* begin Supplied information *

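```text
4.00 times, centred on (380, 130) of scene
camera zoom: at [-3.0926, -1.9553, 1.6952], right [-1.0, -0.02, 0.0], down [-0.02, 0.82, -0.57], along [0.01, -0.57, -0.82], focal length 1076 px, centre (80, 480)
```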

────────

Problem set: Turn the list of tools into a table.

* end Supplied information *

Problem set:
[1] Retype the section of the document extract that opens with "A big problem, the" and closes with "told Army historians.".
[2] Take up the document extract again after its last words.

* begin Document extract *

The story of the American occupation of Iraq has been the subject of numerous ooks, studies and memoirs. But now the Army has waded into the highly charged debate with its own nearly 700-page account: "On Point II: Transition to the New ampaign." . . .I'm not sure whether the "general optimism in the White House" phrase is part of the Army account or the reporter's own interpolation. Nevertheless, the Army seems to acknowledge the folly of de-Baathification:
The report focuses on the 18 months after President Bush’s May 2003 announcement that major combat operations in Iraq were over. . . .
A big problem, the study says, was the lack of detailed plans before the war for the postwar phase, a deficiency that reflected the general optimism in the White House and in the Pentagon, led by then-Secretary of Defense Donald H. Rumsfeld, about Iraq’s future, and an assumption that civilian agencies would assume much of the burden.
"I can remember asking the question during our war gaming and the development of our plan, 'O.K., we are in Baghdad, what next?' No real good answers came forth," Col. Thomas G. Torrance, the commander of the Third Infantry Division's artillery, told Army historians.

* end Document extract *

Answers to the problems:
[1]
A big problem, the study says, was the lack of detailed plans before the war for the postwar phase, a deficiency that reflected the general optimism in the White House and in the Pentagon, led by then-Secretary of Defense Donald H. Rumsfeld, about Iraq’s future, and an assumption that civilian agencies would assume much of the burden.
"I can remember asking the question during our war gaming and the development of our plan, 'O.K., we are in Baghdad, what next?' No real good answers came forth," Col. Thomas G. Torrance, the commander of the Third Infantry Division's artillery, told Army historians.

[2]
Paul Bremer III . . . issued decrees to disband the Iraqi Army and ban thousands of former Baath Party members from working for the government, orders that the study asserts caught American field commanders "off guard" and, in their view, "created a pool of disaffected and unemployed Sunni Arabs" that the insurgency could draw on.Students of history will recall that Patton, during the occupation of German, got in trouble for opposing de-Nazification, which he saw as removing from office skilled and respected civilian administrators merely because of their political affiliation. It made no sense, Patton said, to remove the head of a hospital or a water works merely because -- perhaps as a condition of keeping his job under the totalitarian regime -- he joined the ruling party.
Bremer's insistence on de-Baathification --what can only be called a radical reconstruction policy in Iraq -- was an error that was obvious to many at the time. Unfortunately, those who saw Bremer's policy as an error didn't have the influence to stop it.